What we Pay for a Gallon
- Crude Oil: 64%
- Refining Costs and Profits: 12%
- Distribution, Marketing, and Retail Costs and Profits: 13%
- Taxes: 11%
Although we have seen a decrease in the consumption of gas in US, emerging markets such as China and India have pushed the demand for crude oil. The fact that these two countries account for approximately 35% of the global population explains the reason for high demand for gasoline in these countries. According to statistics, China consumes about 9,000,000 barrels of gasoline everyday. India, on the other hand, needs 3,182,000 barrels on a daily basis to meet its energy needs. Although these countries do not export crude oil to US, the demand they create in the global oil market increases the likelihood of a price hike, notably by the Organization of the Petroleum Exporting Countries (OPEC).
Dominance of OPEC
OPEC holds the lion’s share in global crude oil production. Their economies are highly dependent on the income generated by exporting crude oil to the world. To sustain their economy, OPEC deliberately decreases the production of crude oil, causing oil prices to increase. Economy is not the only reason OPEC looks at, politics also plays an important role in determining what it does with its vast reserves of oil. This was demonstrated in 1973, when the OPEC quadrupled oil prices for the US and Europe due to their support to Israel in the Yom Kippur War. Drastic measures had to be taken to counter the unprecedented event including gas rationing and implementation of 55mph speed limit. The aftermath was a steep increase in the inflation and unemployment levels across the US. The 1973 Oil Embargo made the world aware about the dependence of oil prices on the policies of OPEC.
Political Unrest in Middle East
Middle East has been politically volatile in the past decade or so. The Iraq war, the Arab Spring, and the threat of a nuclear Iran – all these factors have resulted in reduced oil production. Speculation has also increased in the oil industry on the status of Middle East as a credible oil-exporting region. Libya, which produced 2% of the global crude oil in 2010, witnessed a civil war which affected its production capacity drastically. Iran, which exports 2.2 million barrels of crude oil everyday, has been in the news for the past couple of years for its nuclear program. The issue is still unresolved and speculation about the future of trade relationship with a nuclear-armed country has led to an increase in the prices.
Hike in Refining Cost
In recent years, refining crude oil in the US has become expensive. Experts have cited two main reasons for this: Congressional mandates resulting in shifting towards the production of more environmentally clean gasoline blends, and the oil refineries on the Gulf Coast being shut down by Hurricanes Katrina and Rita. Along with refining costs, oil companies are cautious about new upgrades on existing refineries (a new refinery hasn’t been built in the US since 1976), all of which has resulted in tightening the supply lines, even as the demand for oil has skyrocketed.
Oil Wells Drying Up
The main disadvantage of fossil fuels is that they are exhaustible; neither can they be replenished (not for another few million years), like batteries, nor are they perpetually available, like the sun or the wind.
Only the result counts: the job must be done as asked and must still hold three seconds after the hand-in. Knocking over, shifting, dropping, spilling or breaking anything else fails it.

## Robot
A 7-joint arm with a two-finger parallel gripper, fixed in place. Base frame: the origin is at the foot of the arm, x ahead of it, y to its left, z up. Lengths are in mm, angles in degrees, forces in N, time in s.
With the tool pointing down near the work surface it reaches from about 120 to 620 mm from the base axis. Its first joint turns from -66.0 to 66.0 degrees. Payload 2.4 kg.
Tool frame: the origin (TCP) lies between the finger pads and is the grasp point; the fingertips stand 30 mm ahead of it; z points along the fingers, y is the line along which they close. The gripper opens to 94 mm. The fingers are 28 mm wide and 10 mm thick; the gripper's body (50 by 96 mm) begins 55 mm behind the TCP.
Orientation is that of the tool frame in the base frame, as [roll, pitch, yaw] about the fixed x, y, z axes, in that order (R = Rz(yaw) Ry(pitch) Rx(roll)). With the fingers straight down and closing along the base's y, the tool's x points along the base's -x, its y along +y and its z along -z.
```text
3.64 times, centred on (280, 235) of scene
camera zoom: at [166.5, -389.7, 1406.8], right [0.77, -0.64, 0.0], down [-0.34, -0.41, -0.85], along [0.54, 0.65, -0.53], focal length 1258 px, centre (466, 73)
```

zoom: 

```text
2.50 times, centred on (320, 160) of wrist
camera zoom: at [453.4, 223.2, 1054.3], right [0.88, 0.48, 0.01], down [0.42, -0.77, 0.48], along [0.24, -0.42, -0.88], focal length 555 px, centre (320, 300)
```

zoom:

Heavy extraction of natural fuel reserves all over the world has led to what some have called ‘peak oil’, the point of maximum extraction of oil. This has caused panic among some oil companies and investors, leading to an increase in gas prices.
Fall of the Dollar
The value of dollar is inversely proportionate to the price of oil. Thus, if the dollar depreciates, the price of oil shoots up, and vice versa. Oil is traded in dollars in the international market. If the dollar depreciates against a foreign currency, the same amount of oil becomes available at a lesser prices in the foreign currency. For example, consider that a barrel of oil costs $100 — equivalent to about 76 euros. In simple terms, if the dollar loses (or the euro gains) its value, less than 76 euros would make up $100. Thus, while dollar-paying countries will buy a barrel for $100, euro-paying countries will need to pay lesser amount. Most countries are quick to cash in on the depreciated dollar by buying more oil in their own currency. These fluctuations also contribute to the high prices of gasoline.
The good news for Americans is that the decline in oil prices may continue in 2013, and the prices will not go as high as they had in the last year. Irrespective of the fluctuations in the price of gas prices, we need to remember that the oil reserves around the world are non-renewable. To ensure that these reserves are not completely depleted, attempts should be made to develop alternative sources of energy. Signing off, we hope that this article helps you in understanding the underlying causes of high gas prices.